> REQUEST 1:
Your answer is an exact quotation from the given text: it starts at "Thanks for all" and ends at "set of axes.".
> REQUEST 2:
Resume the given text where it left off.

> GIVEN TEXT:
To: jdh2358@...287...

John,

Thanks for all the great work.

I'm new to both matplotlib & Python, so please forgive any ignorance.
I would like to plot multiple CSV files on a single set of axes.
Specifically, I want to duplicate your Yahoo ticker data example, but
plotting multiple tickers on the same figure so that I can compare
performance.

Is there some easy way to do this?

Thanks for the help.

Tom

John Hunter-4 wrote:

On 6/8/07, Lionel Roubeyrie <lroubeyrie@...1068...> wrote:

Hi John,
very very interesting idea.
Is there a way to add some extras informations on the records arrays
columns,
like the units or/and the desired labels for the resulting plotted lines,
directly retrieved in the CSV files?

It could be done, but my goal here is not to create a persistence
layer for record arrays, or a method of describing them or mpl labels,
but rather a way to easily import 3rd party CSV files into numpy
record arrays. I work with a lot of tab/space/ascii delimited files,
and found myself duplicating a lot of code importing them into record
arrays. This function is the distillation of that code. It would be
fairly easy to add designated rows for those who did want to decorate
their CSV files. I think it might be most useful to support a row
that provided a numpy dtype per column, or perhaps the name of a
converter function...

> GIVEN DATA:
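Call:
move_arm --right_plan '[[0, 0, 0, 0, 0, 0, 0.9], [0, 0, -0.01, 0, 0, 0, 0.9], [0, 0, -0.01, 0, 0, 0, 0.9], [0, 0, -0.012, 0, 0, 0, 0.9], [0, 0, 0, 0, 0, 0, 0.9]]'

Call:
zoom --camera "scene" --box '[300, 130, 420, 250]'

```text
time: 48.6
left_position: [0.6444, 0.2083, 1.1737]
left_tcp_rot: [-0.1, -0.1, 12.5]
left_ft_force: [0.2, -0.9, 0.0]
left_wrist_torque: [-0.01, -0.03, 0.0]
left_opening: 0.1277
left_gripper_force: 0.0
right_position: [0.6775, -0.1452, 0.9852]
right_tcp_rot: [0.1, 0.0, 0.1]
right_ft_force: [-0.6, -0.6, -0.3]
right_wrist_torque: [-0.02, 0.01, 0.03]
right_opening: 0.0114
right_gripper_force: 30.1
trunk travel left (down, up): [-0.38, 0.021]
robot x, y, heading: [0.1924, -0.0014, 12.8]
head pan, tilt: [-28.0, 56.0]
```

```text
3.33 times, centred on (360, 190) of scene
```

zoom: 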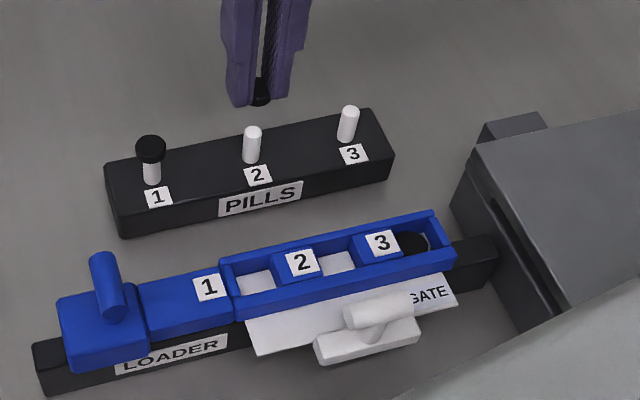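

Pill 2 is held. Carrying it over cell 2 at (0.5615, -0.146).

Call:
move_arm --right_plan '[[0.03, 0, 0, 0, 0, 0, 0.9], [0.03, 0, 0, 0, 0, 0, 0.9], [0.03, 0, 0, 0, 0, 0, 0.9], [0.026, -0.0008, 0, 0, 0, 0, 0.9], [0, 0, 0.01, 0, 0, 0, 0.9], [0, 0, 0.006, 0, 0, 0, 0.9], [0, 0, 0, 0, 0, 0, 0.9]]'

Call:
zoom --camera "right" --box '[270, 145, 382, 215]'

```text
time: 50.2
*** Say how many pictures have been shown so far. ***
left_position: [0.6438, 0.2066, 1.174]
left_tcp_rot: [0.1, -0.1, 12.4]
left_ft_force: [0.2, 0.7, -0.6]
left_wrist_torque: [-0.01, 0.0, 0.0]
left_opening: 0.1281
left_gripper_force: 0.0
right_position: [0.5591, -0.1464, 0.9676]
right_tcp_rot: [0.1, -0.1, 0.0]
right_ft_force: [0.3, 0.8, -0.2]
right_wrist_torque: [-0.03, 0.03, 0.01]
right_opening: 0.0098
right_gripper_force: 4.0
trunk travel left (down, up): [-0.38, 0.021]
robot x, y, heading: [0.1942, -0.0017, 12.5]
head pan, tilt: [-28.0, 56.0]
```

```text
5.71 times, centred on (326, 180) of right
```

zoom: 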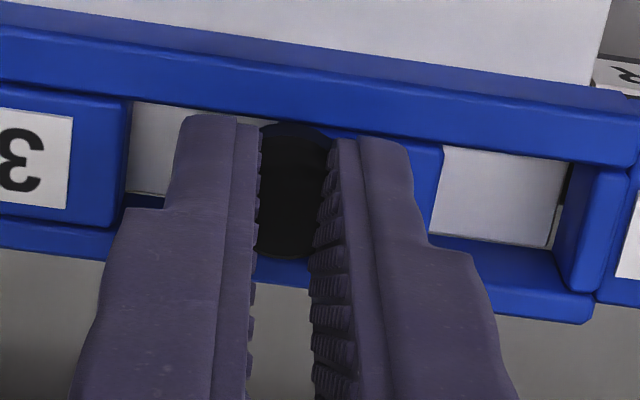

> EXERCISE RESULT 1:
Thanks for all the great work.

I'm new to both matplotlib & Python, so please forgive any ignorance.
I would like to plot multiple CSV files on a single set of axes.

> EXERCISE RESULT 2:
One thing people coming from gnuplot miss is file plotting
functionality. I just added a function to pylab called plotfile which
uses the csv2rec functionality (with autolabeling etc) to plot data
from a file. Eg,

plotfile(fname, (0,5,6))

plots columns 5 and 6 against column 0. And

plotfile(fname, ('date', 'volume', 'adj_close'),

plotfuncs={'volume': 'bar'})

does the same using the names of the columns, using "plot" for
adj_close (the default) and "bar" for volume (customization from the
plotfuncs dictionary). The column names in either case are used to
create default x and y labels.

The 2nd command produces the attached plot. This is just a first
pass, so if people want to see a different interface or have an
opinion what should be returned, or where this function should live
outside of pylab, feel free to comment or commit changes.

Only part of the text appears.